Currently, I am a CMO in a big system with a large scope. My perspective now reaches further than managing a greater number of direct reports, interacting with cost centers, or ensuring a place at the table with accomplished leaders. The EMBA developed in me different and powerful faculties and internal resources. As a result, I can use my better understanding of complexities, required collaboration, and meaningful controls to find new ways forward. The barriers to health care delivery, in reality, have not changed, but my former frustration rapidly fades into fair process and business systems approaches to bring the best into and out of any challenge.
I had a call with my long time executive coach one afternoon after a particularly intense series of crises.

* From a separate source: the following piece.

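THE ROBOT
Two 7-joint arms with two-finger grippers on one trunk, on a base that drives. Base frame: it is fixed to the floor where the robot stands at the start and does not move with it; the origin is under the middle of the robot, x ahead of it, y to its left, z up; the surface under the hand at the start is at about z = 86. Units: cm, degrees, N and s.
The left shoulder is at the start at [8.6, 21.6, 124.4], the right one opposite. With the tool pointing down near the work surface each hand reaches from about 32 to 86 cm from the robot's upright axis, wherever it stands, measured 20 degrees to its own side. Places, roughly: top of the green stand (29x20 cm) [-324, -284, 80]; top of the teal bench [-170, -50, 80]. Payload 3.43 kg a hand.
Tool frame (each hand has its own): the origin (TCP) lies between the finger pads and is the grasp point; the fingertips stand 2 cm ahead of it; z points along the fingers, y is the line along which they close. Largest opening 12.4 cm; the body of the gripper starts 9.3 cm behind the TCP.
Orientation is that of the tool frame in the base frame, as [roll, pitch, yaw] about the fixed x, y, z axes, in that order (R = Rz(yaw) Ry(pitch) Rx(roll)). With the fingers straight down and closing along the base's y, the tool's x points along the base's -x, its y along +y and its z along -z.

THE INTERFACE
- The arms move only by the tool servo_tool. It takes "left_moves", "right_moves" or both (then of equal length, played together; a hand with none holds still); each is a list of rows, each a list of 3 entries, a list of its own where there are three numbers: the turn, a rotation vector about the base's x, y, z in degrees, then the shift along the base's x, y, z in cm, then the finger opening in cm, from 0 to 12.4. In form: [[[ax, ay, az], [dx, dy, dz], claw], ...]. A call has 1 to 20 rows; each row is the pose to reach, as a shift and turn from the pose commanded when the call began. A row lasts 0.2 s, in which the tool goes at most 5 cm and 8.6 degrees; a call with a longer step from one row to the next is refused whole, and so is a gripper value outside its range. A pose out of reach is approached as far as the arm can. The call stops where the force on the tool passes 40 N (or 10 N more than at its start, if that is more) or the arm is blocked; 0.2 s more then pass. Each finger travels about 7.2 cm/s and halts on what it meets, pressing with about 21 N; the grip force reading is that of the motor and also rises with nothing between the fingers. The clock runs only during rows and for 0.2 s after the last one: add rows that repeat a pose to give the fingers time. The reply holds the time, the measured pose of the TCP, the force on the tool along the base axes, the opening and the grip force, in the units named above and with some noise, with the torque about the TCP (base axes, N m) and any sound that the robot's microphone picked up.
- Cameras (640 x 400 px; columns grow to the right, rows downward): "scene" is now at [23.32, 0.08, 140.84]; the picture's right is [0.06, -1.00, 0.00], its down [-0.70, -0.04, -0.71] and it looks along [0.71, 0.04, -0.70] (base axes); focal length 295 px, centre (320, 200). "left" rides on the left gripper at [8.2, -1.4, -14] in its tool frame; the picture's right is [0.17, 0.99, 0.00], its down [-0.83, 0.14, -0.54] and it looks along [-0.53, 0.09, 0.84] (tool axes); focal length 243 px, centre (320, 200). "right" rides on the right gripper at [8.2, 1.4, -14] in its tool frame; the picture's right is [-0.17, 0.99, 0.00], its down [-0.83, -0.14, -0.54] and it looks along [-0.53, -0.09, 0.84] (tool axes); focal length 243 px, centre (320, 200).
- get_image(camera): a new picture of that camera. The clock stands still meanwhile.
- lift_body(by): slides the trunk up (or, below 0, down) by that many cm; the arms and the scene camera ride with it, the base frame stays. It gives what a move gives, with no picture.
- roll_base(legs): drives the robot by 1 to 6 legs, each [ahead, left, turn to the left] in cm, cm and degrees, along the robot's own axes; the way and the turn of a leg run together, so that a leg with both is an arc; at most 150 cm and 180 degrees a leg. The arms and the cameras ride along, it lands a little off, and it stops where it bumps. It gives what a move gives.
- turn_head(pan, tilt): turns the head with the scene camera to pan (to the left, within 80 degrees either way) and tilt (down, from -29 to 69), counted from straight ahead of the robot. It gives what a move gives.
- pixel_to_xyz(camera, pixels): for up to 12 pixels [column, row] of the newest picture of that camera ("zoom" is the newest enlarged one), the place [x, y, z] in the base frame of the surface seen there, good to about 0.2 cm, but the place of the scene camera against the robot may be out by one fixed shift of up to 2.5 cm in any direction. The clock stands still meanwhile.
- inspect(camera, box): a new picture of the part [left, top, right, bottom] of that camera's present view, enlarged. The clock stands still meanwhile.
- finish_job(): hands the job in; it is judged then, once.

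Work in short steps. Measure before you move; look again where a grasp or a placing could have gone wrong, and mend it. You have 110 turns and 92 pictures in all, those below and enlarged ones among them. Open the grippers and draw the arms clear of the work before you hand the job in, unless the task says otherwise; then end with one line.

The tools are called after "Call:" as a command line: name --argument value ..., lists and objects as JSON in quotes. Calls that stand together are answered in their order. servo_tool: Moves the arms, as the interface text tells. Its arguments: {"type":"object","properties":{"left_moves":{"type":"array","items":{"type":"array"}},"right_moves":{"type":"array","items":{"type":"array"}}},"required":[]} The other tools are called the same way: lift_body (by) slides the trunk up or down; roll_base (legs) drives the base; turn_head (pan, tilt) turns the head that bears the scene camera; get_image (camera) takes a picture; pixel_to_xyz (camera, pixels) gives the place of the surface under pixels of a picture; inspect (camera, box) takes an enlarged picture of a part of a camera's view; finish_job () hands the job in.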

I shared with him just how much the change I had experienced during the EMBA meant to me. I now brought a different skill set to working with an associate to bring a new genomic test “into our market” or with lean teams to develop new operational excellence at an over-capacity surgical service. Three more examples later my coach cut me off and said, “For now I’m going to leave you in your bliss, we’ll talk next month” and hung up. Listening to the dead receiver I thought, “Just like the wine, now it’s nothing like it was.”
Dr. Thomas Tracy is an EMBA for Physicians alumnus, class of 2017 and is currently the CMO in a large medical system.